Наш сын родился с синдромом Дауна. Для любого родителя услышать от врача такой диагноз – страшная новость. Каждый, кто испытал это, знает, что вначале приходится пройти через период траура по тому ребенку, которого ты хотел иметь, а уж затем начинаешь с любовью принимать того ребенка, которого Всевышний дал тебе. Так что для нас с женой это было тяжелое время.

В феврале 1985-го года, когда нашему сыну – мы назвали его Авраамом в честь моего тестя – было два с половиной месяца, мы решили отправиться из Лос Анджелеса во Флориду, но по дороге завернуть в Нью-Йорк и остановиться в Бруклине в надежде встретиться с Ребе и получить его благословение для ребенка.

Оказалось, что попасть на аудиенцию было совершенно невозможно, но нам посоветовали подождать около кабинета Ребе с тем, чтобы попросить у него благословение, когда он будет возвращаться из синагоги после молитвы Минха. Так мы и сделали.

Увидев нас, Ребе остановился. Он взглянул на Авремела, вынул из кармана монетку и вложил ее в детскую руку. Но из-за синдрома Дауна у Авремела не было мускульного тонуса, и монета вывалилась у него из пальцев.

Прежде, чем я успел что-либо сделать, Ребе нагнулся, подобрал монетку с пола, вложил ее в руку Авремела и на этот раз сомкнул его пальцы на ней. Затем Ребе повернулся к моей жене и сказал: "Эти дети – мои генералы. Не нужно волноваться". И он добавил еще несколько слов, которые мы не очень четко услышали, но звучало это как "Он будет благословением".

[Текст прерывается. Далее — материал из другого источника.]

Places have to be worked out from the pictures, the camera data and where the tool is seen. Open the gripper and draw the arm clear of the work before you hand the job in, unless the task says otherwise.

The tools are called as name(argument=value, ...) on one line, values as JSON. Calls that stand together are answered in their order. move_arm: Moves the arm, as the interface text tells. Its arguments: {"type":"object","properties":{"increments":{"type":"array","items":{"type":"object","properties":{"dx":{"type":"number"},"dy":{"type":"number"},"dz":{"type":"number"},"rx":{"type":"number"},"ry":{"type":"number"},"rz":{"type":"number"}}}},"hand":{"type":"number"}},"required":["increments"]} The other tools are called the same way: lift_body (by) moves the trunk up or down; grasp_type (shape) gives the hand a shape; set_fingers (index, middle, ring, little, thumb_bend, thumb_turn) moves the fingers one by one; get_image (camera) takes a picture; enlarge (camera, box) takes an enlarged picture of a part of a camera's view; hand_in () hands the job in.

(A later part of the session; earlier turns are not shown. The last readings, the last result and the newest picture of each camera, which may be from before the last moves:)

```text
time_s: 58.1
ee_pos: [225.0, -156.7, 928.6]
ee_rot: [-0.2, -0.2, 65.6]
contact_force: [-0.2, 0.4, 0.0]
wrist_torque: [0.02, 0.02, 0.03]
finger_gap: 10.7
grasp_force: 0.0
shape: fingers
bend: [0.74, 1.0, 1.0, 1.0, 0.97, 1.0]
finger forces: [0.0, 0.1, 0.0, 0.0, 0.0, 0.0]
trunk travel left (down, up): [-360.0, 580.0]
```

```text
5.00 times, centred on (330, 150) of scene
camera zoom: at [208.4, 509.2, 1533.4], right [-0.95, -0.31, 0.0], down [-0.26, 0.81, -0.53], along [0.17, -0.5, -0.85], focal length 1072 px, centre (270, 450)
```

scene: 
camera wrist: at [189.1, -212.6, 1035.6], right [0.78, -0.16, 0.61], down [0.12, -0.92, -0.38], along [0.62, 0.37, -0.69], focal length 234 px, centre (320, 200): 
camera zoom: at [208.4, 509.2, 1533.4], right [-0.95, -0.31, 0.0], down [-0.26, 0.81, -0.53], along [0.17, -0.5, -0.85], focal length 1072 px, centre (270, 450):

И он действительно стал для нас благословением. Сейчас ему тридцать один год, и он – свет нашей жизни. Он – наше благословение. Он независим, сам ездит на поезде и автобусе, и у него есть работа. Общаясь с родителями детей с синдромом Дауна, я говорю им: "Если бы доктора изобрели сейчас таблетку, которая сделала бы моего сына "нормальным", я бы, конечно, дал ему такую таблетку, потому что для него это было бы лучше, но сам я скучал бы по нему теперешнему. Потому что я люблю его таким, какой он есть. Он – настоящее благословение для нас".

Именно это Ребе помог нам увидеть в Авремеле. Наша способность любить и ценить его – от Ребе. Он назвал таких детей "мои генералы", как я понимаю, имея в виду свою кампанию Цивос Ашем ("Армия Всевышнего"), цель которой – вовлечь детей в изучение Торы и исполнение заповедей. Как мне кажется, Ребе рассматривал таких детей, как Авремел, генералами этой кампании, потому что они очень особенные.

Кстати, определение "особенные" тоже дал Ребе. Раньше таких детей называли "умственно отсталыми". Но они ведь и на самом деле особенные, и они на самом деле благословение.

Я начал понимать, почему некоторые евреи, особенно сефардского происхождения, считают их благословенными: их невинность и духовная чистота позволяют им видеть мир так, как Всевышний сотворил его, а не так, как он видится нам.

Авремел – это лучшее, что у нас есть, но тогда, в феврале 1985-го года, я не осознавал этого, пока Ребе не открыл нам глаза на величайшее сокровище, которое подарил нам Творец.